- Exercise details:
Collect all lines below with the string "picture".

━━ Supplied material ━━

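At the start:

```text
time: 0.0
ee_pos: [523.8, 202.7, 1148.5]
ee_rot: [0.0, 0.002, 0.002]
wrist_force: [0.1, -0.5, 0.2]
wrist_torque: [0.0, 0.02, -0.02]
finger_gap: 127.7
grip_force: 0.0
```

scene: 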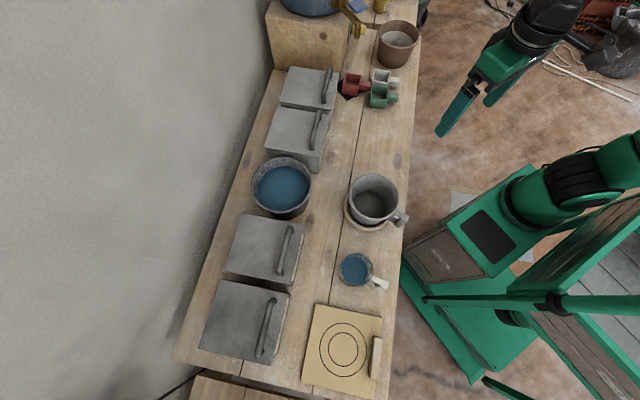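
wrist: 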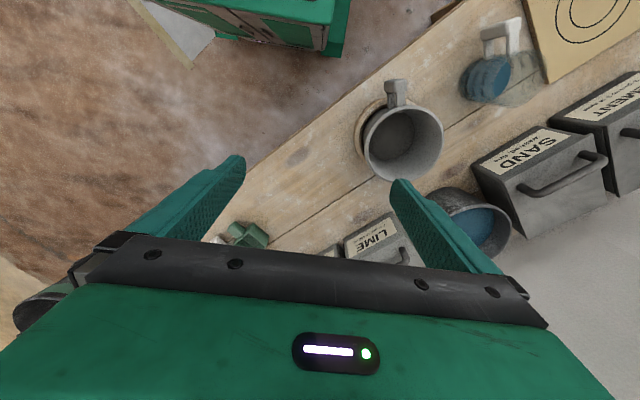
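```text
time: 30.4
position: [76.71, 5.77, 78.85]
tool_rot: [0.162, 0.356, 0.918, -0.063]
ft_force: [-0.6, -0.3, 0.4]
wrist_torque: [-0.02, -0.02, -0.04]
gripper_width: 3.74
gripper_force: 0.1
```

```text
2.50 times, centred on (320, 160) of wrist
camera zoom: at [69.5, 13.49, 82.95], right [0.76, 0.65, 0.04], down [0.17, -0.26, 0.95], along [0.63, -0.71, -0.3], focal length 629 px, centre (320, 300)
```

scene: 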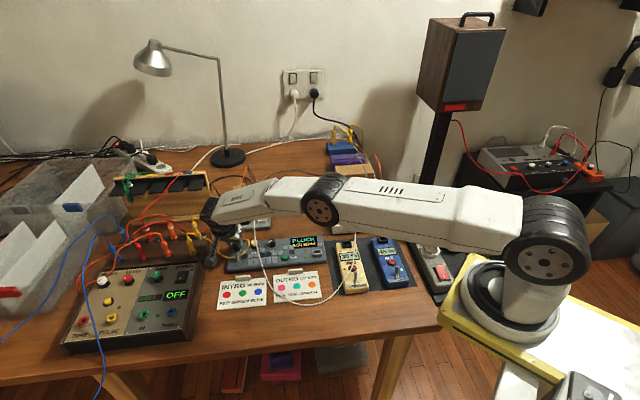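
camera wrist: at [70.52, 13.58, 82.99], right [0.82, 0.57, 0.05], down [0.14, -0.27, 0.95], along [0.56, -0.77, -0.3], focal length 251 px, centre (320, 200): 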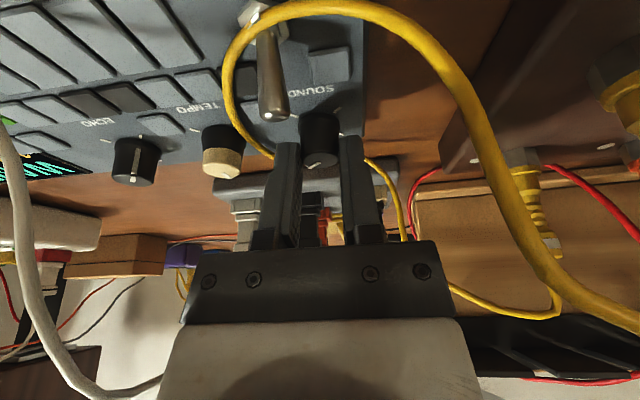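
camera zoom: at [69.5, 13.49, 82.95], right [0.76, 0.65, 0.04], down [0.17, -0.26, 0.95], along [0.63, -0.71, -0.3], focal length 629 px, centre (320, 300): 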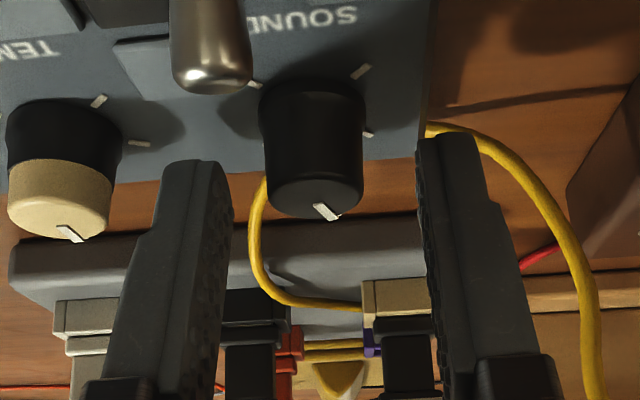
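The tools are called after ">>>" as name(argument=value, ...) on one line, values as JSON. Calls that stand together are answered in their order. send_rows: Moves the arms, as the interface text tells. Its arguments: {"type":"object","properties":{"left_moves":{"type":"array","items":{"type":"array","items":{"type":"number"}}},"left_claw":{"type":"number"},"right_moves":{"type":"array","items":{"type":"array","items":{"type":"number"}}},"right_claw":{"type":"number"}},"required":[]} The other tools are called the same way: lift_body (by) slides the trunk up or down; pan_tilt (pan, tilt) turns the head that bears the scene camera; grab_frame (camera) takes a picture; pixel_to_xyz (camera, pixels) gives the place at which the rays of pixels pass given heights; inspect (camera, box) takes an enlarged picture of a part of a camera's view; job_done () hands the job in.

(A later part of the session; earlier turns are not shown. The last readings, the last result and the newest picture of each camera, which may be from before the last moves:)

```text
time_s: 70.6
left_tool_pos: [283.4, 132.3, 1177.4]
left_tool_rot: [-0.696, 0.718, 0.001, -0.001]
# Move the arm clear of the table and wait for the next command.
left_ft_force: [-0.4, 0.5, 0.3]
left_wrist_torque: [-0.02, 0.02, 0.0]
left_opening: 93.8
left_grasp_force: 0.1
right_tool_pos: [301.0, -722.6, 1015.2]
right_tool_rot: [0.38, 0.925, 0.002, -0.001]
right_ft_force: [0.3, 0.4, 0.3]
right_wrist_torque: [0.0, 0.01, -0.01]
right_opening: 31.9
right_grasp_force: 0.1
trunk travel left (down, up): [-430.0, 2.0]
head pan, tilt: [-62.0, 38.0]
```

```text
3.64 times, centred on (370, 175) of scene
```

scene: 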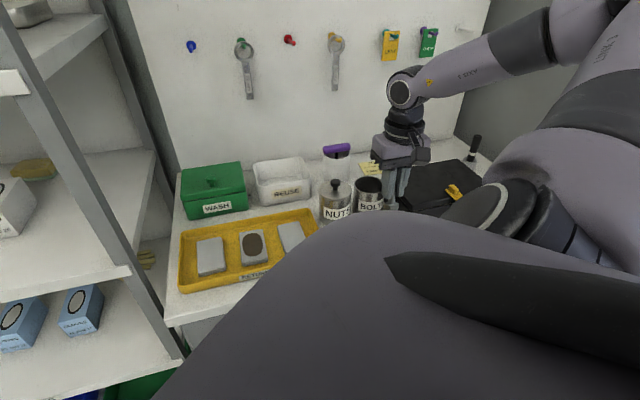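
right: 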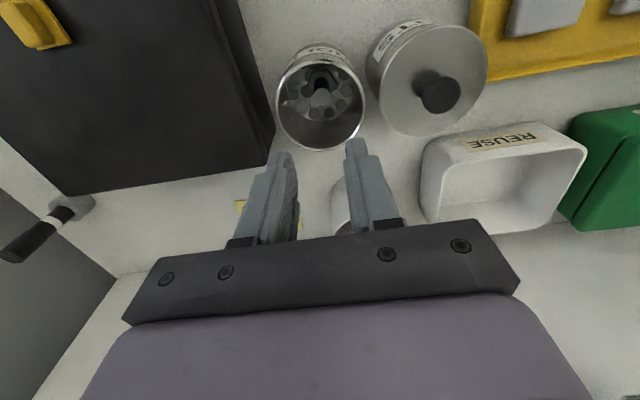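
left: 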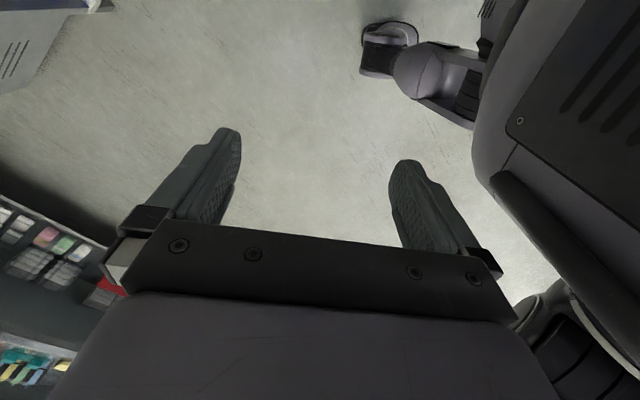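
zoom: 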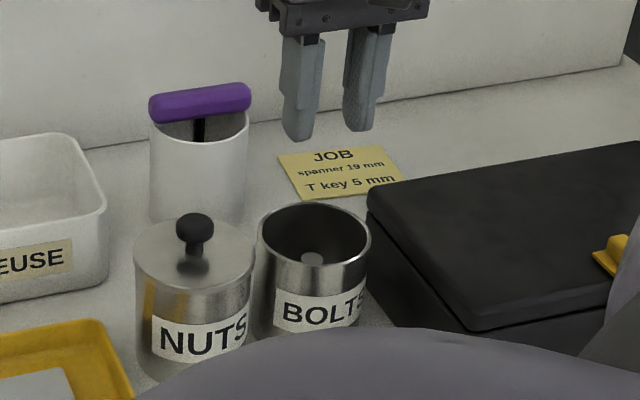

━━━

- Output for this task:
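The tools are called after ">>>" as name(argument=value, ...) on one line, values as JSON. Calls that stand together are answered in their order. send_rows: Moves the arms, as the interface text tells. Its arguments: {"type":"object","properties":{"left_moves":{"type":"array","items":{"type":"array","items":{"type":"number"}}},"left_claw":{"type":"number"},"right_moves":{"type":"array","items":{"type":"array","items":{"type":"number"}}},"right_claw":{"type":"number"}},"required":[]} The other tools are called the same way: lift_body (by) slides the trunk up or down; pan_tilt (pan, tilt) turns the head that bears the scene camera; grab_frame (camera) takes a picture; pixel_to_xyz (camera, pixels) gives the place at which the rays of pixels pass given heights; inspect (camera, box) takes an enlarged picture of a part of a camera's view; job_done () hands the job in.
(A later part of the session; earlier turns are not shown. The last readings, the last result and the newest picture of each camera, which may be from before the last moves:)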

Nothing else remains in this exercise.